READING PASSAGE »
* Begin *
Laura Dress Judges iGEM High School Jamboree
Aug 19, 2014
Motivating high school students to conduct research in the emerging field of synthetic biology is no easy feat. Yet, the iGEM (International Genetically Engineered Machine) Foundation has accomplished just that.
In 2003, a group of MIT students planted the seed for iGEM when they, “designed biological systems to make cells blink,” during a four week Independent Activities Period. Just a year later, this four-week period had turned into a summer long competition among five college teams. The competition’s mission to promote “the advancement of science and education by developing an open community of students and practitioners in schools, laboratories, research institutes, and industry.” In 2012, iGEM expanded to include competitions for high school students and entrepreneurs. In 2013, the college competition drew in 215 teams from all over the world.
Six Red Marbles’ product manager Laura Dress first connected with iGEM in 2008 when she collaborated with a team from Alberta, Canada to present her findings on forward engineering an oversight system for the nascent field of synthetic biology per product, process, and enabling technology. In 2009, she received the prestigious Best Social Issue in Synthetic Biology award from the Synthetic Biology 4.0 conference in Hong Kong for this work.
* End *
DATASET EXTRACT »
* Begin *
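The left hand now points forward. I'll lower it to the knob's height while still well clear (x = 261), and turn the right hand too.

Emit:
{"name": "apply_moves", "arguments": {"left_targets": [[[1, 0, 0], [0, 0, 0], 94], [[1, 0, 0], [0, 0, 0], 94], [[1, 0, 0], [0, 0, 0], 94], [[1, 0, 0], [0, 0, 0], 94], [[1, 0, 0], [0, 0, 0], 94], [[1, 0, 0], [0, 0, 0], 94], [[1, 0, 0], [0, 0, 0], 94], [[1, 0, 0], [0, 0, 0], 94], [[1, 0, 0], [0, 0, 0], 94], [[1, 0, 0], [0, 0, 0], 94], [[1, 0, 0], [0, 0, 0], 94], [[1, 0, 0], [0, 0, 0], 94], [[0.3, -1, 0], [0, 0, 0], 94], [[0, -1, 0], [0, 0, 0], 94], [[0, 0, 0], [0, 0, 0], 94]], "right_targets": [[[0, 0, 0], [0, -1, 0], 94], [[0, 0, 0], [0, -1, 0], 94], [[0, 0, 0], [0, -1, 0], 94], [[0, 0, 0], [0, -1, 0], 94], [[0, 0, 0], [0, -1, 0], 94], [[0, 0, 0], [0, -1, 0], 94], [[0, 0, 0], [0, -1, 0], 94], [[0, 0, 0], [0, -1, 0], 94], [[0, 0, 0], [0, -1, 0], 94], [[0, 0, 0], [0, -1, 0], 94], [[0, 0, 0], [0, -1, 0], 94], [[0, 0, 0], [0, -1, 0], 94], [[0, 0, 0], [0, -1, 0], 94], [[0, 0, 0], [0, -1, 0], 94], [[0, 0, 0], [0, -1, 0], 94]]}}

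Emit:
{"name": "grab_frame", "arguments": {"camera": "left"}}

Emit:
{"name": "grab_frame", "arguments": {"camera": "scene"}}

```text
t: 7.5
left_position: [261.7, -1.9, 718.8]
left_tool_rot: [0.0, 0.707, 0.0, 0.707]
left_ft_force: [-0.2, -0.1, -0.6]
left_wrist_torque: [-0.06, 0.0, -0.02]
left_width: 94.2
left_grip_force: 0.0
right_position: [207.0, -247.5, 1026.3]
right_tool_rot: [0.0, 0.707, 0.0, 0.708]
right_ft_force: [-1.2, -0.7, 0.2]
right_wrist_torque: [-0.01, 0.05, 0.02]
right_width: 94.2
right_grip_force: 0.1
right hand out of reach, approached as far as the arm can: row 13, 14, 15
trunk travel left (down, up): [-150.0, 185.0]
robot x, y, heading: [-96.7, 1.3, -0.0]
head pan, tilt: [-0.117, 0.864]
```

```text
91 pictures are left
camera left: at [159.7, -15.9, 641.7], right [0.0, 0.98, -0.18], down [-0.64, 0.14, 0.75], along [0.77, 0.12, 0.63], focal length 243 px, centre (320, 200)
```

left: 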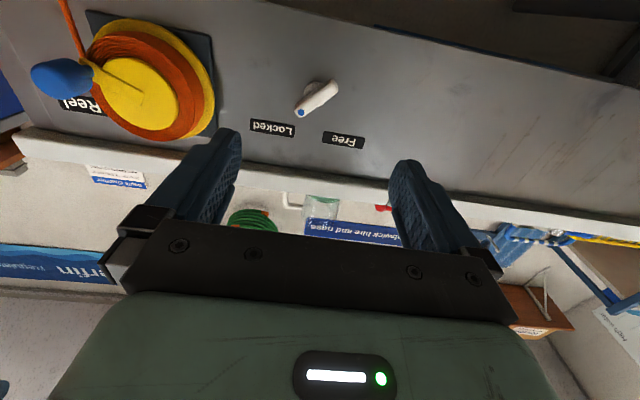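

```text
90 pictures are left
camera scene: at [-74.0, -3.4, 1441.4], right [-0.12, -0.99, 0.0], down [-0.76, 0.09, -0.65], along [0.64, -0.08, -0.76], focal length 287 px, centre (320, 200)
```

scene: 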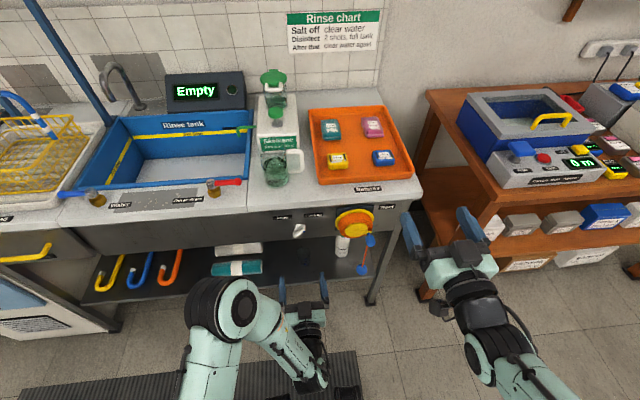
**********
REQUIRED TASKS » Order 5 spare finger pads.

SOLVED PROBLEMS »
* End *
REQUIRED TASKS »
**1.** Your answer is an exact quotation from the reading passage: it starts at "Six Red Marbles’" and ends at "for this work.".
**2.** Give the continuation of the reading passage.

SOLVED PROBLEMS »
**1.**
Six Red Marbles’ product manager Laura Dress first connected with iGEM in 2008 when she collaborated with a team from Alberta, Canada to present her findings on forward engineering an oversight system for the nascent field of synthetic biology per product, process, and enabling technology. In 2009, she received the prestigious Best Social Issue in Synthetic Biology award from the Synthetic Biology 4.0 conference in Hong Kong for this work.

**2.**
Because of Laura’s achievements in synthetic biology, iGEM asked her to serve as a judge for the 2014 High School Jamboree and also help choose which team would be awarded the Best Human Practices Award. This award commends groups who “help human civilization consider, guide, and address the impacts of ongoing advances in biotechnology.”
With over 50 high school teams, 20 judges, and 14 possible awards, the High School Jamboree was a whirlwind experience unlike any other. The day began at 8:00 a.m. with a brief meeting among the judges, and continued nonstop from there. As a Human Practice/Track judge, Laura joined two other Human Practice/Track judges to review their assigned nine-student, 20-minute presentations that concluded with 5 minutes of Q&A from the judges and audience. When it came to judging each of the team’s wiki page and presentation, Laura said “with the quality of rubrics given, it made judging the groups straightforward.”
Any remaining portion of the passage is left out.